Sus sermones duraban casi siempre más de dos horas (un sermón suyo de las Siete Palabras en un Viernes Santo duró seis horas). En pleno sermón se oían gritos de pecadores pidiendo perdón a Dios, y a cada rato caían personas desmayadas de tanta emoción. Gentes que siempre habían odiado, hacían las paces y se abrazaban. Pecadores endurecidos en sus vicios pedían confesores. El santo tenía que llevar consigo una gran cantidad de sacerdotes para que confesaran a los penitentes arrepentidos. Vicente fustigaba sin miedo las malas costumbres, que son la causa de tantos males. Invitaba incesantemente a recibir los santos sacramentos de la confesión y de la comunión.
Hablaba de la sublimidad de la Santa Misa. Insistía en la grave obligación de cumplir el mandamiento de Santificar las fiestas.
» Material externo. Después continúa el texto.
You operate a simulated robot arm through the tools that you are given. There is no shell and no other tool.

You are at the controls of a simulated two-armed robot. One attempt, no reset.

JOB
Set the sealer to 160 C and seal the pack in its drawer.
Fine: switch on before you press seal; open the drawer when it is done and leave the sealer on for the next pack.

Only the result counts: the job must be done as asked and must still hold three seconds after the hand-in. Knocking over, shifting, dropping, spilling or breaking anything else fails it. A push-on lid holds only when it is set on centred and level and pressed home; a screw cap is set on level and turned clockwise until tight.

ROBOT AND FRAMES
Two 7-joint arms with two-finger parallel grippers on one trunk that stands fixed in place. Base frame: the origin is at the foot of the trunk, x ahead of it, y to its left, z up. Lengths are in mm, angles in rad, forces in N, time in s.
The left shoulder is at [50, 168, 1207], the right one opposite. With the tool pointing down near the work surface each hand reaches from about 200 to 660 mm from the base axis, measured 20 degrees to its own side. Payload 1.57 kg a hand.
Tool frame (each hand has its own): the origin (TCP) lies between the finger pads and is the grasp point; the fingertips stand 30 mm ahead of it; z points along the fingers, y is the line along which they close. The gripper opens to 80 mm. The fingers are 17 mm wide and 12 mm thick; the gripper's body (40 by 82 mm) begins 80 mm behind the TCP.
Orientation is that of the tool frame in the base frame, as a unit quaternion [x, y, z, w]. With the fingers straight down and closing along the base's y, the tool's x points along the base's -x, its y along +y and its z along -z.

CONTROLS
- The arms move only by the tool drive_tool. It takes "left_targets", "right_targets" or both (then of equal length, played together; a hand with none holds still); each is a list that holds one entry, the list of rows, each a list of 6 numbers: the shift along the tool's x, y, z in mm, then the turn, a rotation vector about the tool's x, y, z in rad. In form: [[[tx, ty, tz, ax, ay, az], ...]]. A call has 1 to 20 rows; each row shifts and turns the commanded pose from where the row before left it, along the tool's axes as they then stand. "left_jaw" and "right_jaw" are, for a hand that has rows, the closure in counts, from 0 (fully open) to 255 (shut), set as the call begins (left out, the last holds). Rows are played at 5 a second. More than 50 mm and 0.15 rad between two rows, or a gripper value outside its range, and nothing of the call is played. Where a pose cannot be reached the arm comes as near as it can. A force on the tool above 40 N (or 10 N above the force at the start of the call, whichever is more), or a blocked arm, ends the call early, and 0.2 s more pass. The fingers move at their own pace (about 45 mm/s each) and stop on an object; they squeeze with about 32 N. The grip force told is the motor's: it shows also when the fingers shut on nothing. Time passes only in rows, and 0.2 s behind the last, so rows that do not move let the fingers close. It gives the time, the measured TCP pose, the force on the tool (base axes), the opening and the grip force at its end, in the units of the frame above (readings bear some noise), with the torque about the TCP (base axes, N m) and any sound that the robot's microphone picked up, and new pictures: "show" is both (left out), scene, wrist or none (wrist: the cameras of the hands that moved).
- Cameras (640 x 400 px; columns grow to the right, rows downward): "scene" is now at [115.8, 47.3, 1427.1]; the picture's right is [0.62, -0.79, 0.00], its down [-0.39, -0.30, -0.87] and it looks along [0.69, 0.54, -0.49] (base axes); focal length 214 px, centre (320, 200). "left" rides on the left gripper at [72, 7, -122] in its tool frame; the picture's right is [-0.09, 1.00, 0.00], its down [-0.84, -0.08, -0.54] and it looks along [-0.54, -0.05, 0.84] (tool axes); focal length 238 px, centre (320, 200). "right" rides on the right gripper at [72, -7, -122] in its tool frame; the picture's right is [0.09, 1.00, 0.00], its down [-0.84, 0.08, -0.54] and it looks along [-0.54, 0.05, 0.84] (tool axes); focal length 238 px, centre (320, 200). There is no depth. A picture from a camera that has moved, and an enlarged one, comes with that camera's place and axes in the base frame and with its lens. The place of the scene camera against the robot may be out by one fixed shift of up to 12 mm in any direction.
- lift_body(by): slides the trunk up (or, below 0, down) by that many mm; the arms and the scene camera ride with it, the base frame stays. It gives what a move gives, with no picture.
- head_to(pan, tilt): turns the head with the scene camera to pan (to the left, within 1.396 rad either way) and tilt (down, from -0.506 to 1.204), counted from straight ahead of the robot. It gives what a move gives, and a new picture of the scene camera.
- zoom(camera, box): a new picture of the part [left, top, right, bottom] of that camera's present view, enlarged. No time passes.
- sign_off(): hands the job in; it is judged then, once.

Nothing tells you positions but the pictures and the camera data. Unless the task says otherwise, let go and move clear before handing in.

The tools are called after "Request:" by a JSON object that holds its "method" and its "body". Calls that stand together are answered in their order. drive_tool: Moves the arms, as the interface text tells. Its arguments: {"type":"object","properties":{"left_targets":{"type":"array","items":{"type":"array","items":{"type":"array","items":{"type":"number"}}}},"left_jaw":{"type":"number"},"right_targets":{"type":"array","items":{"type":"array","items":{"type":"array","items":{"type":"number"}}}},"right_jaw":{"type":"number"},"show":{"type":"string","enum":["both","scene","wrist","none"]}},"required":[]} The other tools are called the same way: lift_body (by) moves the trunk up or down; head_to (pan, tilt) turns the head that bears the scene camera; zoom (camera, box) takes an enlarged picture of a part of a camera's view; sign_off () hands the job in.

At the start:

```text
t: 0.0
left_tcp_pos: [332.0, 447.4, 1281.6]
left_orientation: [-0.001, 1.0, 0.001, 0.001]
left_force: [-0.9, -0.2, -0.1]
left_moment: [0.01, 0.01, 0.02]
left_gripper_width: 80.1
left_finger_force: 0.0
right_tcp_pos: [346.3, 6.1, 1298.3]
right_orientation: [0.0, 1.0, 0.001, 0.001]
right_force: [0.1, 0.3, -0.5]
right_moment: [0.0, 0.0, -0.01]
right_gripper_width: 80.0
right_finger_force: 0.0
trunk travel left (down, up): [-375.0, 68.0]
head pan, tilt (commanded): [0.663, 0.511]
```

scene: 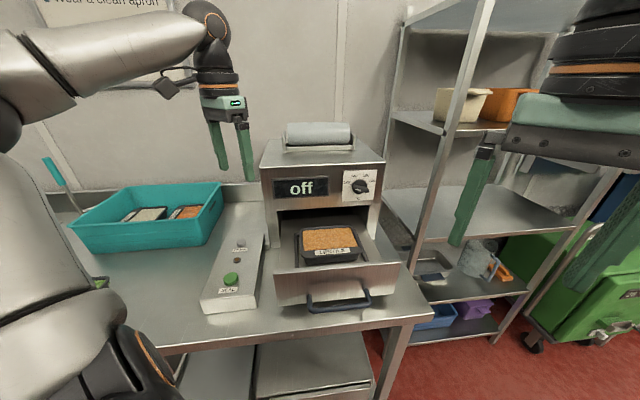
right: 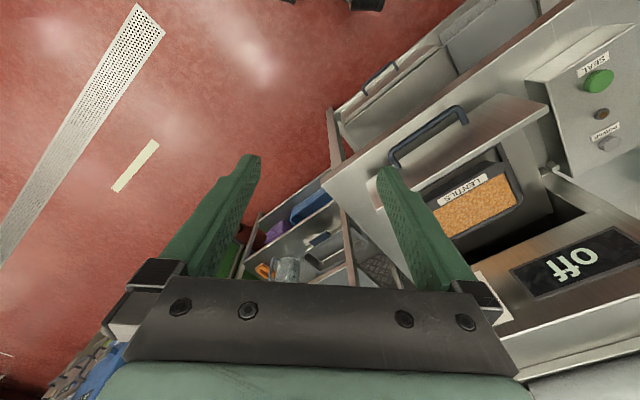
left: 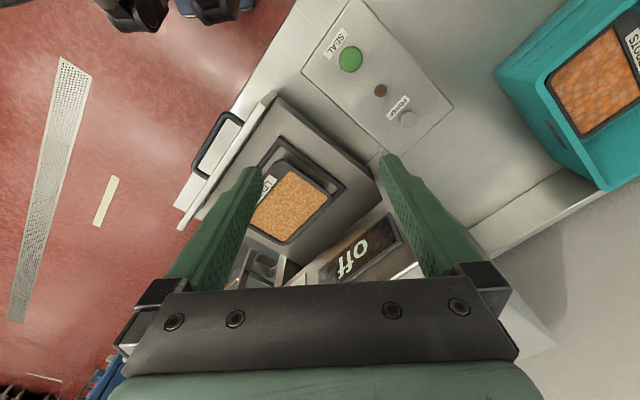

Insistía en la gravedad del pecado, en la proximidad de la muerte, en la severidad del Juicio de Dios, y del cielo y del infierno que nos esperan. Los milagros acompañaron a San Vicente en toda su predicación. Y uno de ellos era el hacerse entender en otros idiomas, siendo que él solamente hablaba el español y el latín. Y sucedía frecuentemente que las gentes de otros países le entendían perfectamente como si les estuviera hablando en su propio idioma. Decía: «Mi cuerpo y mi alma no son sino una pura llaga de pecados. Todo en mí tiene la fetidez de mis culpas». Los últimos años, ya lleno de enfermedades, lo tenían que ayudar a subir al sitio donde iba a predicar. Pero apenas empezaba la predicación se transformaba, se le olvidaban sus enfermedades y predicaba con el fervor y la emoción de sus primeros años. Murió en plena actividad misionera, el Miércoles de Ceniza, 5 de abril del año 1419. Fueron tantos sus milagros y tan grande su fama, que el Papa lo declaró santo a los 36 años de haber muerto, en 1455.
El santo regalaba a las señoras que peleaban mucho con su marido, un frasquito con agua bendita y les recomendaba: «Cuando su esposo empiece a insultarle, échese un poco de esta agua a la boca y no se la pase mientras el otro no deje de ofenderla». Y esta famosa «agua de Fray Vicente» producía efectos maravillosos porque como la mujer no le podía contestar al marido, no había peleas. Porque lo que produce la pelea no es la palabra ofensiva que se oye, si no la palabra ofensiva que se responde.